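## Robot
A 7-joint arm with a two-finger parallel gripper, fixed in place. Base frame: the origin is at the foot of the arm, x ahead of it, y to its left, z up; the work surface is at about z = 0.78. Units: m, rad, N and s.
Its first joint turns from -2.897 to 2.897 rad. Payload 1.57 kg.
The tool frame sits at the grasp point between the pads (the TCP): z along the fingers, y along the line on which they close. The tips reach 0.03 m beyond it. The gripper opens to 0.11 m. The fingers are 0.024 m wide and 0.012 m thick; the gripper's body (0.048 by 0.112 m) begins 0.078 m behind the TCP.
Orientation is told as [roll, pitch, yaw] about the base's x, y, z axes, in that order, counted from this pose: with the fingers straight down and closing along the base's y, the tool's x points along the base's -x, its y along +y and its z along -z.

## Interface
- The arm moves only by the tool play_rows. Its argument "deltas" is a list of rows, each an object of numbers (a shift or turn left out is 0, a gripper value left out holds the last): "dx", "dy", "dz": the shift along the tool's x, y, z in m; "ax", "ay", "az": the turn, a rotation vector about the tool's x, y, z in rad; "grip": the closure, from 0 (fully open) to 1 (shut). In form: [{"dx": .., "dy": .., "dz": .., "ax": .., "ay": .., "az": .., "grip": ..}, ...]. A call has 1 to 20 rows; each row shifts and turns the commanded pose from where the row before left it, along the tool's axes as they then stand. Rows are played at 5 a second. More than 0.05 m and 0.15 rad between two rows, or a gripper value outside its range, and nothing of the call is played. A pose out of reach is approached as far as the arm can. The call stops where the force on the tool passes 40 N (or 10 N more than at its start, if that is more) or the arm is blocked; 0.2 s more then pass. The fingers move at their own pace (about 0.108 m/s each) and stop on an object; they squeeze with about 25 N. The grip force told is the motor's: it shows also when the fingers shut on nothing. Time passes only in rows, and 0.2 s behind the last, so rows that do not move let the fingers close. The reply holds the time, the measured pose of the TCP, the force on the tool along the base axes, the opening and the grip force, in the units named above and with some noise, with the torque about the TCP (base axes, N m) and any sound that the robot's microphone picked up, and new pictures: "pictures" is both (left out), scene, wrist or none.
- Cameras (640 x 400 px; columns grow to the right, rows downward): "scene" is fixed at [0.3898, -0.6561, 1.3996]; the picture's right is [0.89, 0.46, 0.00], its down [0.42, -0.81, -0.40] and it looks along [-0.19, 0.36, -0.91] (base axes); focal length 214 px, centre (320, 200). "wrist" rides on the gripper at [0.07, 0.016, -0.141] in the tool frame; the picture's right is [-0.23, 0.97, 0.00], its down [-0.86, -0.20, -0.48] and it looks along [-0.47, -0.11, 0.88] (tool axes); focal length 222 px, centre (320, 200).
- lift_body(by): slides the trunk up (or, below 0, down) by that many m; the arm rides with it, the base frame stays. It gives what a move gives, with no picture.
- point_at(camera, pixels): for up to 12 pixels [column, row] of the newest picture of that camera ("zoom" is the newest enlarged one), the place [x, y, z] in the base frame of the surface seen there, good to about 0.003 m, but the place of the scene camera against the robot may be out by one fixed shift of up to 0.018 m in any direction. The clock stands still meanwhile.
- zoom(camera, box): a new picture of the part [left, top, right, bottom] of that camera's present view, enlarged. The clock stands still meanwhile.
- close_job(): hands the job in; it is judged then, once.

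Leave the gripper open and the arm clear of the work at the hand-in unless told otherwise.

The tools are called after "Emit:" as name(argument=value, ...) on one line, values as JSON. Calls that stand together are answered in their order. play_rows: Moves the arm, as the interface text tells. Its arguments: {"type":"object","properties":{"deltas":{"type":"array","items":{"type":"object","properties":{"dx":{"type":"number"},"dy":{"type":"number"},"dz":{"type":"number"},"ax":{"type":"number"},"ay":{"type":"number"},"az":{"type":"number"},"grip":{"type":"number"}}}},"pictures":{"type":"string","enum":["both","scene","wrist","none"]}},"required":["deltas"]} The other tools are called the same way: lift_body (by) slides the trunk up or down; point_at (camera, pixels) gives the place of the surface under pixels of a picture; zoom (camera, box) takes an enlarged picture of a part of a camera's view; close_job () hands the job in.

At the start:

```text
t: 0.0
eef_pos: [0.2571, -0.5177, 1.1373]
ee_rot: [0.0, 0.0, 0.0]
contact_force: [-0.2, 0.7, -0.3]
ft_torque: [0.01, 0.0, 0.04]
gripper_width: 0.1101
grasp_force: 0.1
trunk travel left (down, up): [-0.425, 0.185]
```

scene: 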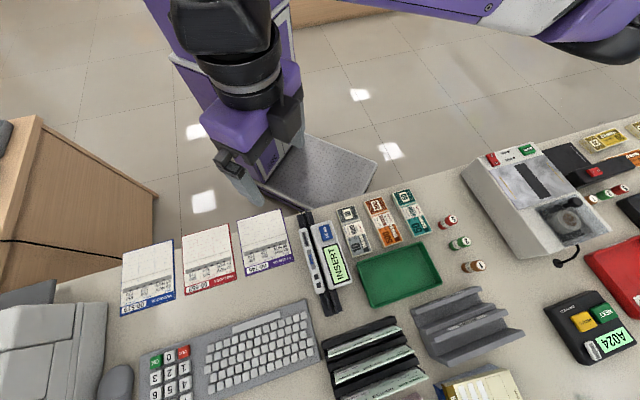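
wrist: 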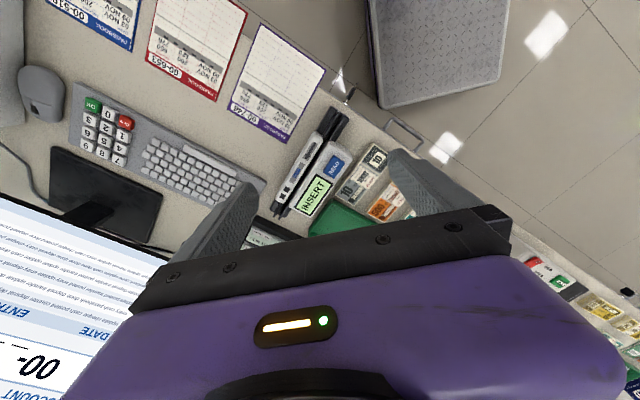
################
# Task details
Select every line where the word "still" occurs.

# Final answer
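- point_at(camera, pixels): for up to 12 pixels [column, row] of the newest picture of that camera ("zoom" is the newest enlarged one), the place [x, y, z] in the base frame of the surface seen there, good to about 0.003 m, but the place of the scene camera against the robot may be out by one fixed shift of up to 0.018 m in any direction. The clock stands still meanwhile.
- zoom(camera, box): a new picture of the part [left, top, right, bottom] of that camera's present view, enlarged. The clock stands still meanwhile.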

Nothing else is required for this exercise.